Mančuška made a name for himself through his participation in numerous group exhibitions, for example at MoMA in New York, at ZKM Karlsruhe, at MUMOK in Vienna, or at the Tel Aviv Art Museum. In addition, Mančuška represented the Czech Republic at the 51st Biennale in Venice in 2005.
Following a comprehensive presentation of his works at the Kunsthalle Basel (2008), the show at the Kunstverein Braunschweig represented his first institutional solo exhibition in Germany.
In the exhibition Against Interpretation, Ján Mančuška not lastly dealed with the mechanisms of perception and understanding. By means of different interventions in the space and employing individual texts, images, and films, he succeeded in forcing open the space-time structure over and over. The individual installations in the space acted as a sequence of settings that made reference to each other, and the artist incorporated the viewer’s movements into the exhibition in a nearly choreographic way. The film Lost Memory (Postcatastrophic Story) was presented as a deconstructed narration distributed throughout the ground floor of the Kunstverein. It rested on the viewer to reconstruct the fragmented story line, who is his or her quest for meaning has to leave the familiar linear path through the exhibition in order to move back and forth between the film fragments. The perception of Mančuška’s works is therefore strongly influenced by how the individual viewer behaves in the space and toward the work.

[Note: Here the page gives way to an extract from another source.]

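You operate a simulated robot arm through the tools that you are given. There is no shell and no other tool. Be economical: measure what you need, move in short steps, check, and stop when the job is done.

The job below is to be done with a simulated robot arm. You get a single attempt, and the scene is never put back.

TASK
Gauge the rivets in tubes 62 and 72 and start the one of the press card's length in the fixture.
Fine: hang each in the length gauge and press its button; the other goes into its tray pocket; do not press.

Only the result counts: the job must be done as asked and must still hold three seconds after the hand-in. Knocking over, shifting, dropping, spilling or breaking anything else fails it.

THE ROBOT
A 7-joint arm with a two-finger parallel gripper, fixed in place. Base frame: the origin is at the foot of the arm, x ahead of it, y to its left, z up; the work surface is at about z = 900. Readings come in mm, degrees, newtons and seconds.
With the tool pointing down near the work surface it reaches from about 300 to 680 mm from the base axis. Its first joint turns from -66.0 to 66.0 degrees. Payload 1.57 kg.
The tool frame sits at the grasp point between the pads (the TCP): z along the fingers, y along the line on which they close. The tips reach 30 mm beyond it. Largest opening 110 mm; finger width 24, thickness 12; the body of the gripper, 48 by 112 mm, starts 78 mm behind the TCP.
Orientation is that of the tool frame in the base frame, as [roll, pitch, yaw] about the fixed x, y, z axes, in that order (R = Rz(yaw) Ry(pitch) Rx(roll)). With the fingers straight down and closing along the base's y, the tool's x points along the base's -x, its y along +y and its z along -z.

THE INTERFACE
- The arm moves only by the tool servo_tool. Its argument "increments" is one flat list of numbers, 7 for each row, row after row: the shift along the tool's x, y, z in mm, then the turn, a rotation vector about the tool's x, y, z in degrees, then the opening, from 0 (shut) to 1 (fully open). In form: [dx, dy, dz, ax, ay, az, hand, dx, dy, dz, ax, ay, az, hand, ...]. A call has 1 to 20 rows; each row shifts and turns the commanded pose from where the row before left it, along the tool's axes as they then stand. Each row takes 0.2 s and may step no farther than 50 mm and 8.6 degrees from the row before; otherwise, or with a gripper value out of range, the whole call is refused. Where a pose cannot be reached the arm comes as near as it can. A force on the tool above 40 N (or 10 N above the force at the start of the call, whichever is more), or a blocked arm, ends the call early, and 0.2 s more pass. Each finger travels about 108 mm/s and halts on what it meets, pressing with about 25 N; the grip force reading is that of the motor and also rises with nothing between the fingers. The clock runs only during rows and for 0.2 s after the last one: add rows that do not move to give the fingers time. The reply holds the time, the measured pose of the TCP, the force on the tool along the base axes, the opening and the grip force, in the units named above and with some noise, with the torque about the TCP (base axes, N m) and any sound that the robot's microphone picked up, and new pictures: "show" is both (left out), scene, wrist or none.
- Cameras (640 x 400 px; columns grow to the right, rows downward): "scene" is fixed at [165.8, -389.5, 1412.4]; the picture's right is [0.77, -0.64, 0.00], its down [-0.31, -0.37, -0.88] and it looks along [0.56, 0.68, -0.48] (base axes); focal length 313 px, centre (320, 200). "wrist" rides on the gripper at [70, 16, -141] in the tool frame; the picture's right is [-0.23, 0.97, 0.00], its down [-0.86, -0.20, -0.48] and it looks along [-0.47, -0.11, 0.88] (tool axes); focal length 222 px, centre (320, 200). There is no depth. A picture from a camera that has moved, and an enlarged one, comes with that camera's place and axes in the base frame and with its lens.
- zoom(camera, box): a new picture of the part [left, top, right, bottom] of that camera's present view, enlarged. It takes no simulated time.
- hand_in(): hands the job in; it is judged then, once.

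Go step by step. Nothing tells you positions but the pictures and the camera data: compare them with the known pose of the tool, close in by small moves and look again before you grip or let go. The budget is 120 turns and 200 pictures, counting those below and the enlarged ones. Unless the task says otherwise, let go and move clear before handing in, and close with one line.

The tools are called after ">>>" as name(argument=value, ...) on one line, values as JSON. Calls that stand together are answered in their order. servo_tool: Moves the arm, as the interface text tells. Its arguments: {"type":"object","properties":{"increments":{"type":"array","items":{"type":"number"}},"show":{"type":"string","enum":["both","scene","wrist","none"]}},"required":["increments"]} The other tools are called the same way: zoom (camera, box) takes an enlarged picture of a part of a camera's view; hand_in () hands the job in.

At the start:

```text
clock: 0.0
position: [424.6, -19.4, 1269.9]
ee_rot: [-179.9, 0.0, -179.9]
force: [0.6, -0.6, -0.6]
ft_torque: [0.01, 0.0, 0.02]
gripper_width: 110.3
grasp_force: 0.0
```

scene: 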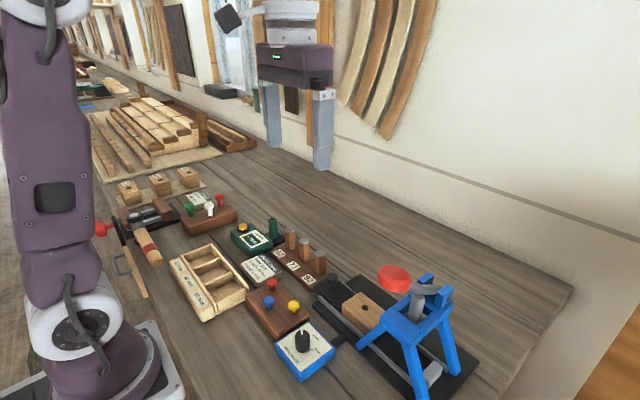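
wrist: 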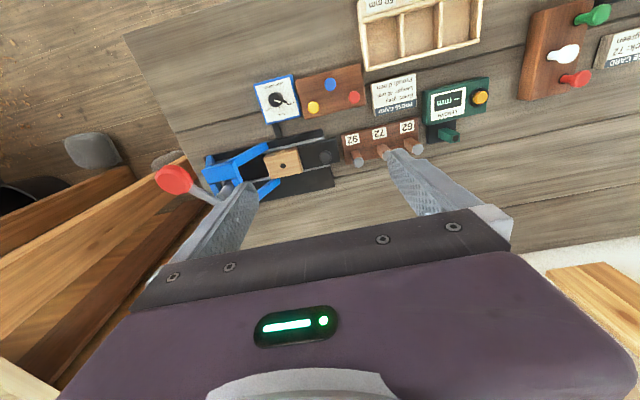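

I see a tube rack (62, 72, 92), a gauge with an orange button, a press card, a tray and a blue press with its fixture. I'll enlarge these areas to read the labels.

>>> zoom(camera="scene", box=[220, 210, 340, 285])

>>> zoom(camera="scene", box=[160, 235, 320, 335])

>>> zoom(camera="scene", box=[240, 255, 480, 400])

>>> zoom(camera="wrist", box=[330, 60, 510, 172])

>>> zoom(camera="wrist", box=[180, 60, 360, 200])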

While I walked reveals this approach in its tautology: it consists of a rubber strap bearing words that has been stretched back and forth from wall to wall at eye level. The printed text in turn describes the viewer’s own movement through the space as he or she reads it. Other installations and films also examine forms of narration in relation to space and its structure. Mančuška often makes dramaturgical reference to the venue’s architecture.
At the Kunstverein, the artist carried this approach to the extremes by duplicating the layout of the Villa Salve Hospes with the aid of wall fixtures in order to shift it several meters to the west, virtually rearranging the space.